**Selected passage:**

Le saviez-vous ? : la quatrième de couverture

Trompeusement reléguée à l’arrière d’un livre, la « quatrième » n’en est pas moins la page la plus substantielle. Destinée à ouvrir l’appétit des lecteurs, elle préside en grande part au destin d’un ouvrage en librairie.

On a tendance à l’oublier : les livres sont ainsi faits qu’on les commence toujours à l’envers. Il suffit pour s’en convaincre d’observer les lecteurs potentiels, flânant au hasard des rayons d’une librairie : l’œil d’abord accroché par un titre, un nom d’auteur, ou un prix littéraire mentionné sur bandeau coloré, ils retournent immanquablement l’ouvrage pour en parcourir le plat verso. Qu’on ne s’y méprenne pas, car si l’on réserve à la « quatrième » le dos d’un livre, c’est précisément parce qu’elle endosse, en matière de lecture, un rôle des plus stratégiques. « Zone indécise entre le dedans et le dehors », ainsi que le rappelle Gérard Genette dans son ouvrage consacré aux « seuils » du texte littéraire, la quatrième matérialise le vestibule du roman, offrant à tout un chacun la possibilité d’y entrer ou de lui tourner, à son tour, le dos. Aussi est-elle au centre de l’attention des éditeurs… et de leurs interrogations. En effet, quelle place accorder à ce texte ? Quelle longueur lui donner pour piquer la curiosité du lecteur sans risquer d’engourdir sa fragile attention ? Faut-il en confier la rédaction à l’auteur lui-même ? Est-il seulement à même d’intervenir dans ce qui revient, somme toute, à la commercialisation de son ouvrage ? Comment parvenir, du reste, à promouvoir une œuvre sans en dénaturer le sens, ni verser trop explicitement dans le pur discours marketing ?

Petite histoire d’un petit texte


Si ces questions se posent nécessairement aujourd’hui, une archéologie de la quatrième prouve qu’il n’en fut pas toujours ainsi.  Au Siècle des Lumières, celle-ci existait sous la forme embryonnaire – et ostensiblement publicitaire – du «prospectus» : soit une réclame, communiquée par les éditeurs à la presse et qui donnera bientôt naissance au «prière d’insérer» – un texte bref, incitatif et élogieux, que les directeurs de journaux du XIXe siècle se voyaient littéralement priés d’inclure dans leurs colonnes, dans le but d’informer le public de l’actualité éditoriale. Durant la première moitié du XXe siècle et l’entre-deux-guerres, ce libellé prendra la forme d’un encart, feuille glissée dans les seuls exemplaires de presse, mais destinée cette fois au lectorat plus ciblé des critiques littéraires. Il faudra attendre l’après Seconde Guerre mondiale pour que ces feuilles volantes soient élargies à tous les exemplaires – et donc au public – et plus encore pour que celles-ci soient directement imprimées au verso des livres, pour des raisons bassement économiques.

**Short exercise A:**
Give the stretch of the selected passage that starts with "Le saviez-vous ?" and ends with "ouvrage en librairie.", unchanged.

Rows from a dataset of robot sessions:

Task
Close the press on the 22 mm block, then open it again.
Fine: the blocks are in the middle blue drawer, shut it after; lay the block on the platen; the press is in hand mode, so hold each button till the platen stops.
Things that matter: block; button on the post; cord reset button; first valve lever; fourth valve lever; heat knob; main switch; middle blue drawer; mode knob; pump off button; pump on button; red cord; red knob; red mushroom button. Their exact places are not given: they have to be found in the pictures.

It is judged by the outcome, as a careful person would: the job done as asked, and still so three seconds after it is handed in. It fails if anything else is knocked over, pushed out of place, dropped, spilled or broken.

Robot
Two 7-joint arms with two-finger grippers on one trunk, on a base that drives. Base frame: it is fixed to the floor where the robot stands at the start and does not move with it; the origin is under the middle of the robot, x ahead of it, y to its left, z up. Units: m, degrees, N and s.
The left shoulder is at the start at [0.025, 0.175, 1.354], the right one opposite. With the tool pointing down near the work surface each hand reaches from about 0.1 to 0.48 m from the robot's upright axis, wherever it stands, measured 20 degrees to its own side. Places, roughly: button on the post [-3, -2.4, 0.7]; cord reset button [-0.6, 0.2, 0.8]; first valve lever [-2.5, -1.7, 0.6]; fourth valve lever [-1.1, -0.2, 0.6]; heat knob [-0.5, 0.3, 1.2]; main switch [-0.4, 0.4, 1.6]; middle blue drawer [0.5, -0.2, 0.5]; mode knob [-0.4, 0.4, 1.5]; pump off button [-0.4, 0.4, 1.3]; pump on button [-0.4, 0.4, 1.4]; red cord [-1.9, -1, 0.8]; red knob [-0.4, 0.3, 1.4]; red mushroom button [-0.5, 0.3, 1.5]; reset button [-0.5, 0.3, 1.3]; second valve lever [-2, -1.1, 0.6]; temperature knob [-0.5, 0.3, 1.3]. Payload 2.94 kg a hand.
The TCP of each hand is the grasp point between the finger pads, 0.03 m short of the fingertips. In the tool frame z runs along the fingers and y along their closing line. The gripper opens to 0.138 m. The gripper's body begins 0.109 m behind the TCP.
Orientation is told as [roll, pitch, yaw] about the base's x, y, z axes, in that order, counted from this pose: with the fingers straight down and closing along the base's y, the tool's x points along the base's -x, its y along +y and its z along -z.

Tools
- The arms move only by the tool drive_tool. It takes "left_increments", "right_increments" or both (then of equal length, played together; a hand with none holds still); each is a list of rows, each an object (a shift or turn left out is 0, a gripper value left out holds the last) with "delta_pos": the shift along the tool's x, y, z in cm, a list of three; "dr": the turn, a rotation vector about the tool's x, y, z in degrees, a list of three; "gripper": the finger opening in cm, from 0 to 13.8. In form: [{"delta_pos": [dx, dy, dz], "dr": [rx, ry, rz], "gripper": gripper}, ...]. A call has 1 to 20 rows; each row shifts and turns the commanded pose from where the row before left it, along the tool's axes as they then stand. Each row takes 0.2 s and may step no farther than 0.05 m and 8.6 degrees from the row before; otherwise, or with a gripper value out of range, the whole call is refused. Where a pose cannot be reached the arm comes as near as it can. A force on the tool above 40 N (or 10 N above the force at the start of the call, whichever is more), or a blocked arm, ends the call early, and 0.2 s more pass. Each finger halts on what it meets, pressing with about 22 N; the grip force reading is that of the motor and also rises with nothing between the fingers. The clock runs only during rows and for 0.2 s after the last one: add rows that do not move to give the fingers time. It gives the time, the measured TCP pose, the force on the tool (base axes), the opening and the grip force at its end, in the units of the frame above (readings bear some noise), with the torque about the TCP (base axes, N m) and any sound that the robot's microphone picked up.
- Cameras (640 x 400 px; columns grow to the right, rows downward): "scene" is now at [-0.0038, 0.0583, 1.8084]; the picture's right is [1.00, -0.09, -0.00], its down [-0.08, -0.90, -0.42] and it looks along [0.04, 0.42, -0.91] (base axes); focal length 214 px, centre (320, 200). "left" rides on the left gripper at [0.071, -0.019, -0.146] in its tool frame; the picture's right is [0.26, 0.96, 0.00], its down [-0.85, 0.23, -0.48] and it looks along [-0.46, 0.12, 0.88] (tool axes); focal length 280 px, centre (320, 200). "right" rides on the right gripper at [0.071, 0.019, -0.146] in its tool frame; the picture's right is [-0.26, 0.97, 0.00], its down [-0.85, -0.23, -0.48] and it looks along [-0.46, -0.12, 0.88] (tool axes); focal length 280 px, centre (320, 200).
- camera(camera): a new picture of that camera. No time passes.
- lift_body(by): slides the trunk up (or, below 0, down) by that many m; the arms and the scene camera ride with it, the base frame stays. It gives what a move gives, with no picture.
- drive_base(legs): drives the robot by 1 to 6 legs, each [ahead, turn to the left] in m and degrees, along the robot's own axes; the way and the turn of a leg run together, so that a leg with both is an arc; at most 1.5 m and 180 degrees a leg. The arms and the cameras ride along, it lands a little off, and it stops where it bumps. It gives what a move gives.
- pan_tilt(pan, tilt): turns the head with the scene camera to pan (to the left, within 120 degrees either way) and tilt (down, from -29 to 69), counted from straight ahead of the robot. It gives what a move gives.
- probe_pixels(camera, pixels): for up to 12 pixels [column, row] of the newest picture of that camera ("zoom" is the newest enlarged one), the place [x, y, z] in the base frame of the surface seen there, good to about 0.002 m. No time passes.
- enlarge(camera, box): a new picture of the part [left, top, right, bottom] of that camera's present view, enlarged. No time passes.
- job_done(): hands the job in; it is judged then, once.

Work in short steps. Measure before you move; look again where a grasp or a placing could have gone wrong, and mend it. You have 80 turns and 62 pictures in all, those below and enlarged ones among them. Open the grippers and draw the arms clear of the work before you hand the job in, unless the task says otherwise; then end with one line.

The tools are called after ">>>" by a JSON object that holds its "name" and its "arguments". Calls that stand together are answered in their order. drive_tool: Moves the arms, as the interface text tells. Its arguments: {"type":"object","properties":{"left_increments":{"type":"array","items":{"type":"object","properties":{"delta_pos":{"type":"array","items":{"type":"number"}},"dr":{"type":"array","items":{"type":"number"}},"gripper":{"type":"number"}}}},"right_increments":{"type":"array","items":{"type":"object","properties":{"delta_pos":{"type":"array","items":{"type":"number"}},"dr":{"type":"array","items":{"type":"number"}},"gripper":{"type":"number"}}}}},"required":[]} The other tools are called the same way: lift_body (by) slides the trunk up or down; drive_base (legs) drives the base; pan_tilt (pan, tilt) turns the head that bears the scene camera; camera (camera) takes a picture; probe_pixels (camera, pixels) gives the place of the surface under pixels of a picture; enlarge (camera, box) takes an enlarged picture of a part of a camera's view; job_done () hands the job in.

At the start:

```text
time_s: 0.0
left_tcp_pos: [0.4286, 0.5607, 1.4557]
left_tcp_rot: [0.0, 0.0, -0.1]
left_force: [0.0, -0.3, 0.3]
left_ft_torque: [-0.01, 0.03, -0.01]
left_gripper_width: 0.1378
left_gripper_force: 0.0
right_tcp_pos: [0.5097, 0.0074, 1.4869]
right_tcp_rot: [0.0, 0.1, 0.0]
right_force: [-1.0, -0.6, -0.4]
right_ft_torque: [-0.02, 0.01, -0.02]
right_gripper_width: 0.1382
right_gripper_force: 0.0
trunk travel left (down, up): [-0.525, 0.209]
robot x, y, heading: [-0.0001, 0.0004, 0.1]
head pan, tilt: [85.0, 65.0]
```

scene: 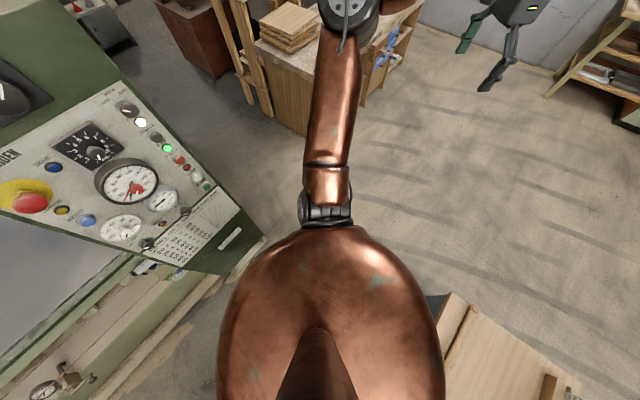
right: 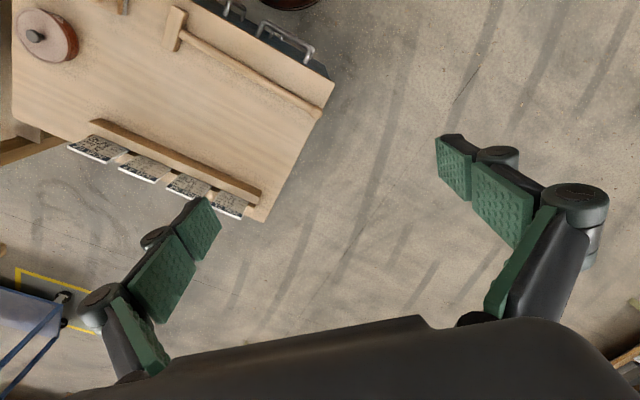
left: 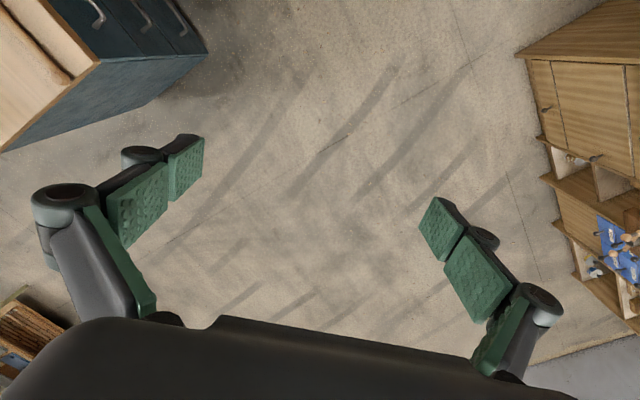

==

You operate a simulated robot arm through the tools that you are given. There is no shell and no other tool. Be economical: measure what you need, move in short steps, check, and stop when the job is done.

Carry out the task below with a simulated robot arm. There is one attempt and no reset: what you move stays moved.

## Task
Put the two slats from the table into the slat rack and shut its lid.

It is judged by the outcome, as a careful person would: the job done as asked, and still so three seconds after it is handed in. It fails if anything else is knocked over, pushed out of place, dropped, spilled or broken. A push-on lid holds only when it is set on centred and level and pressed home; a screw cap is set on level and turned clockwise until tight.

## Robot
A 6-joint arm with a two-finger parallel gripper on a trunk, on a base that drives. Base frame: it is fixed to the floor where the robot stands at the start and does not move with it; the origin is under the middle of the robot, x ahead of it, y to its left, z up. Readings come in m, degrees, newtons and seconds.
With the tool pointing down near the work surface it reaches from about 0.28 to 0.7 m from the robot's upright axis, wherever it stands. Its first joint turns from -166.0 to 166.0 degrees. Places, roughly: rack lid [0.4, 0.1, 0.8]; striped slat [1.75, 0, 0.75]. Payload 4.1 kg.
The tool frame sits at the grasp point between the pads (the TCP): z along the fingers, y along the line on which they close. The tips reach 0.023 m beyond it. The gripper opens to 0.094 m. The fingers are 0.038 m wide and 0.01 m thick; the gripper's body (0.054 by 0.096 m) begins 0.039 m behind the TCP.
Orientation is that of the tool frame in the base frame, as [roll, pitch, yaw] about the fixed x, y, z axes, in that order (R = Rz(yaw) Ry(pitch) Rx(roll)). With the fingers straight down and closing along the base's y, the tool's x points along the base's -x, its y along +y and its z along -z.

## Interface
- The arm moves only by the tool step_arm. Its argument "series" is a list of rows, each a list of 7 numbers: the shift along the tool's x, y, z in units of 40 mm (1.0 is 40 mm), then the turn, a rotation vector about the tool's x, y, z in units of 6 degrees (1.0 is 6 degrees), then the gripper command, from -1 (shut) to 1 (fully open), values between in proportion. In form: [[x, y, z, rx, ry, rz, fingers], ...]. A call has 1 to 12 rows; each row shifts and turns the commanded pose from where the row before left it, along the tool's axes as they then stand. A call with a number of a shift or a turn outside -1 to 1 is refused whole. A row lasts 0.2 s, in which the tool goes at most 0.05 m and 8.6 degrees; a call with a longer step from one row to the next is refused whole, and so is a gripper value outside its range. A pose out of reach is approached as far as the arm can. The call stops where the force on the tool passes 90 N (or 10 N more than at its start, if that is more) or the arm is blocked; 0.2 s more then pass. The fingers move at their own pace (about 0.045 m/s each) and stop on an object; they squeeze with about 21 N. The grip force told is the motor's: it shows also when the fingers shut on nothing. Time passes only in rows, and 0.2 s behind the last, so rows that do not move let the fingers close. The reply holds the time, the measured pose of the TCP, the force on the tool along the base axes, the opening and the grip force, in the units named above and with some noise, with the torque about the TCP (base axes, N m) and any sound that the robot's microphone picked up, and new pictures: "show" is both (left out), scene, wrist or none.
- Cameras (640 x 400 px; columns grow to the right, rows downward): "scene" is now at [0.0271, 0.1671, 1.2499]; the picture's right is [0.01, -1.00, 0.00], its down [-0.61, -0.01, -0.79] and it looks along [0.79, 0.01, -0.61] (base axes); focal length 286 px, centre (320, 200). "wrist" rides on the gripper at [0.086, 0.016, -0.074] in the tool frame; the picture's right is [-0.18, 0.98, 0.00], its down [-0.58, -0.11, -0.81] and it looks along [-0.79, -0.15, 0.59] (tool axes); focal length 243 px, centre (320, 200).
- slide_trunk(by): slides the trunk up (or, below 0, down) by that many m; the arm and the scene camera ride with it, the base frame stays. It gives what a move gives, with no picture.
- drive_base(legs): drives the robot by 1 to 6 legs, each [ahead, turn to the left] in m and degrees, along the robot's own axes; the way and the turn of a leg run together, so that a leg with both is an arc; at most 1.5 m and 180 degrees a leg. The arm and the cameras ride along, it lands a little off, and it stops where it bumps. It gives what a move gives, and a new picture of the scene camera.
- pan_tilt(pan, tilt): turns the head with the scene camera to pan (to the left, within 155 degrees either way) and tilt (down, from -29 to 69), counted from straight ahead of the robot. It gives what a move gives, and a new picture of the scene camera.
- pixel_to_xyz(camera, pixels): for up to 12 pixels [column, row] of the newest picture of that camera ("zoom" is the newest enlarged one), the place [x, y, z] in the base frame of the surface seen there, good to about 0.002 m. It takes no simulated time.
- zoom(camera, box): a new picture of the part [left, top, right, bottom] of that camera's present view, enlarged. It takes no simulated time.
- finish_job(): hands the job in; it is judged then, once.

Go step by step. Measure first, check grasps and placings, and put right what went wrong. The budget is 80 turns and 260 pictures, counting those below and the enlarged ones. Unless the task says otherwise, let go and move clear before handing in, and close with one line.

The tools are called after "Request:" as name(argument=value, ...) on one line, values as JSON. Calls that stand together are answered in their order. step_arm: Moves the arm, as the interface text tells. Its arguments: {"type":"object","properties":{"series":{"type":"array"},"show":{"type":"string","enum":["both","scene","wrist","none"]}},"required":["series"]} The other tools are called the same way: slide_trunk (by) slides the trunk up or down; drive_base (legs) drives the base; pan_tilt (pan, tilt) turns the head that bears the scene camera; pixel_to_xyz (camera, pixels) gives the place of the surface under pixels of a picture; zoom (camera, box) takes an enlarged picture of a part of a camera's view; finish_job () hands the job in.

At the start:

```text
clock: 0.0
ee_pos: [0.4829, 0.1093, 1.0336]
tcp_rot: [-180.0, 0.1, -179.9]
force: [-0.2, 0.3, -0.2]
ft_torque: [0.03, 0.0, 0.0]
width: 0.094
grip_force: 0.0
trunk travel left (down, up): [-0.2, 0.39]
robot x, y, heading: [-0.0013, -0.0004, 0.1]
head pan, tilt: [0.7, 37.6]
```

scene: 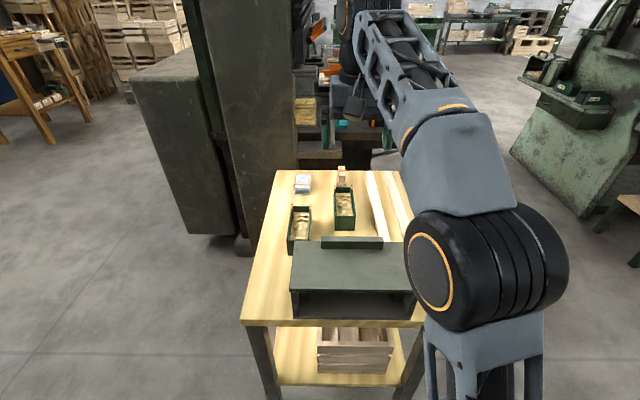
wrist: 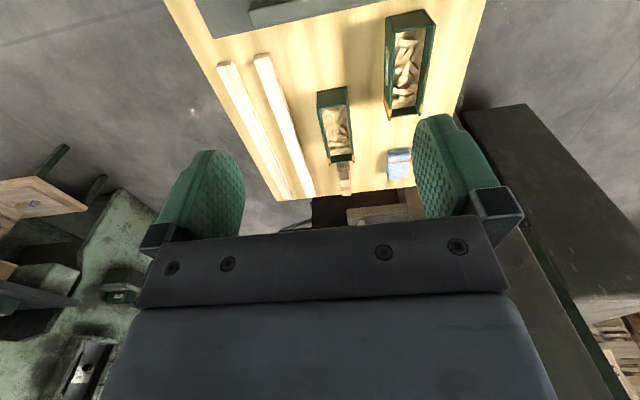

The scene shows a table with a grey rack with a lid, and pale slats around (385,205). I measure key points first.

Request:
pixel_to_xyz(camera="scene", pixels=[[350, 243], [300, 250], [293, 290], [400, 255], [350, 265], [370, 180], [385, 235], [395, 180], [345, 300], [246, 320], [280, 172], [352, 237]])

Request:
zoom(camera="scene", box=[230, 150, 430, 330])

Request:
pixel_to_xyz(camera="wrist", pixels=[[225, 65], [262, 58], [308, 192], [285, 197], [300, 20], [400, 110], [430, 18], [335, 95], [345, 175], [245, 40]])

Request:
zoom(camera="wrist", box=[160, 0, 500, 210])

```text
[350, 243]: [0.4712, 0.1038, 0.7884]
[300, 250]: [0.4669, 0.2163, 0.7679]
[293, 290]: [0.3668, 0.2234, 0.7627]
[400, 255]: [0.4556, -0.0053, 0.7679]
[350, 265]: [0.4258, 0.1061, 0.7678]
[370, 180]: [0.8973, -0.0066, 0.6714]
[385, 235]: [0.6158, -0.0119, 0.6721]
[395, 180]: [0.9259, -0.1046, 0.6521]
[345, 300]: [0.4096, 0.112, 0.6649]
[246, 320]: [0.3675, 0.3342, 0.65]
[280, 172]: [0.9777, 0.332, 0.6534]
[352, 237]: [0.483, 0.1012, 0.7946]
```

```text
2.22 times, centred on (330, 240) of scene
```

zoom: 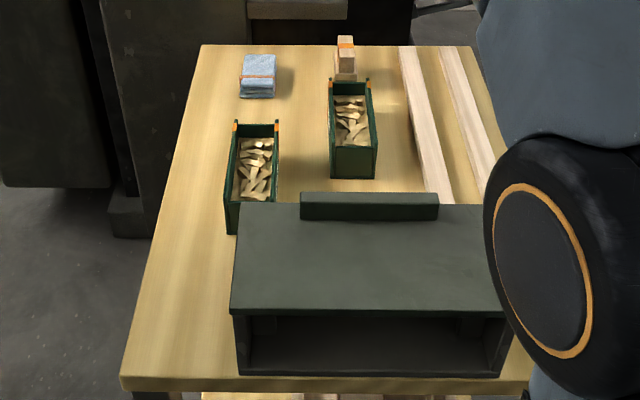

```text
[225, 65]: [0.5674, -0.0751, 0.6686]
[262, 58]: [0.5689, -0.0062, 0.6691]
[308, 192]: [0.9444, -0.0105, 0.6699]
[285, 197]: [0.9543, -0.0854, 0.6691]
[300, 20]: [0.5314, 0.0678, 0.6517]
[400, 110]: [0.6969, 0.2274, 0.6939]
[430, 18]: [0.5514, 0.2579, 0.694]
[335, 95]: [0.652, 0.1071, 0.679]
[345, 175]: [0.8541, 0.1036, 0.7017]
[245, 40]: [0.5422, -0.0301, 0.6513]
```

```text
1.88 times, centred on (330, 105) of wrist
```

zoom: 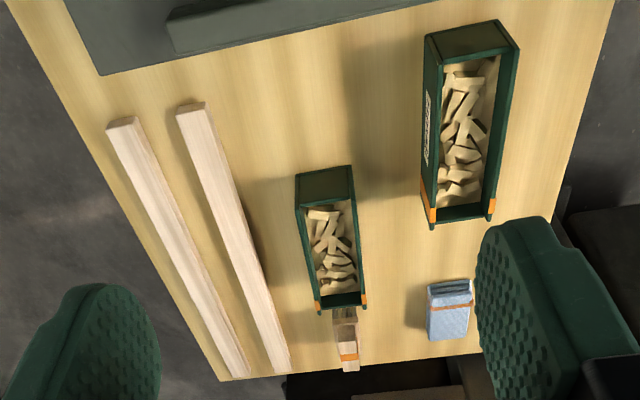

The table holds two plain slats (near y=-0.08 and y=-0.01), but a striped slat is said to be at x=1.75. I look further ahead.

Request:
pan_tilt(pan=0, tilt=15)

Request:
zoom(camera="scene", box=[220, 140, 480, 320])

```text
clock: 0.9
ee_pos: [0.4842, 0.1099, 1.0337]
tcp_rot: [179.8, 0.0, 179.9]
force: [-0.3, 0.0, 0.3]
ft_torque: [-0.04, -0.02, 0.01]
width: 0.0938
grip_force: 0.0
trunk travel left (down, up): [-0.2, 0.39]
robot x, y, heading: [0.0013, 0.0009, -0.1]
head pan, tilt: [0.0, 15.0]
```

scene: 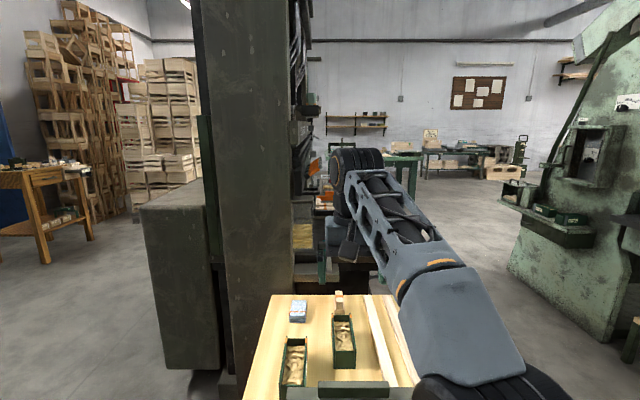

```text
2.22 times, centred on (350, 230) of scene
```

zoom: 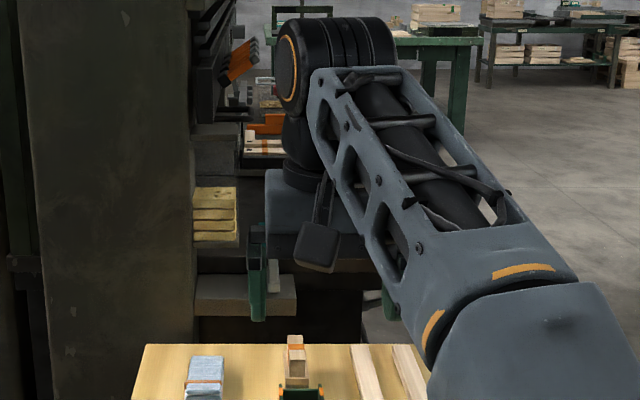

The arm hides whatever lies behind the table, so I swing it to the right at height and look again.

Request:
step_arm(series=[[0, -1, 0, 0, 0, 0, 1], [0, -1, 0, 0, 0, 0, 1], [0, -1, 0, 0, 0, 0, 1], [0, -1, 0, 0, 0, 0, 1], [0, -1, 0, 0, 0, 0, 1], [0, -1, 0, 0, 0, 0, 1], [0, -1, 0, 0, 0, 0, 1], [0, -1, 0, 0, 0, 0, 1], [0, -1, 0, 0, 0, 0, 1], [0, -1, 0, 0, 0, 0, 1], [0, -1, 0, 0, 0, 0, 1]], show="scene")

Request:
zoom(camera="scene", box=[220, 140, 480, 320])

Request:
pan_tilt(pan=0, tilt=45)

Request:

**Short exercise B:**
Taking the records above, retype every line from the one with "- slide_trunk(by): slides" down to the one with "Go step by step.", exactly and with nothing else.

**Right answer A:**
Le saviez-vous ? : la quatrième de couverture

Trompeusement reléguée à l’arrière d’un livre, la « quatrième » n’en est pas moins la page la plus substantielle. Destinée à ouvrir l’appétit des lecteurs, elle préside en grande part au destin d’un ouvrage en librairie.

**Right answer B:**
- slide_trunk(by): slides the trunk up (or, below 0, down) by that many m; the arm and the scene camera ride with it, the base frame stays. It gives what a move gives, with no picture.
- drive_base(legs): drives the robot by 1 to 6 legs, each [ahead, turn to the left] in m and degrees, along the robot's own axes; the way and the turn of a leg run together, so that a leg with both is an arc; at most 1.5 m and 180 degrees a leg. The arm and the cameras ride along, it lands a little off, and it stops where it bumps. It gives what a move gives, and a new picture of the scene camera.
- pan_tilt(pan, tilt): turns the head with the scene camera to pan (to the left, within 155 degrees either way) and tilt (down, from -29 to 69), counted from straight ahead of the robot. It gives what a move gives, and a new picture of the scene camera.
- pixel_to_xyz(camera, pixels): for up to 12 pixels [column, row] of the newest picture of that camera ("zoom" is the newest enlarged one), the place [x, y, z] in the base frame of the surface seen there, good to about 0.002 m. It takes no simulated time.
- zoom(camera, box): a new picture of the part [left, top, right, bottom] of that camera's present view, enlarged. It takes no simulated time.
- finish_job(): hands the job in; it is judged then, once.

Go step by step. Measure first, check grasps and placings, and put right what went wrong. The budget is 80 turns and 260 pictures, counting those below and the enlarged ones. Unless the task says otherwise, let go and move clear before handing in, and close with one line.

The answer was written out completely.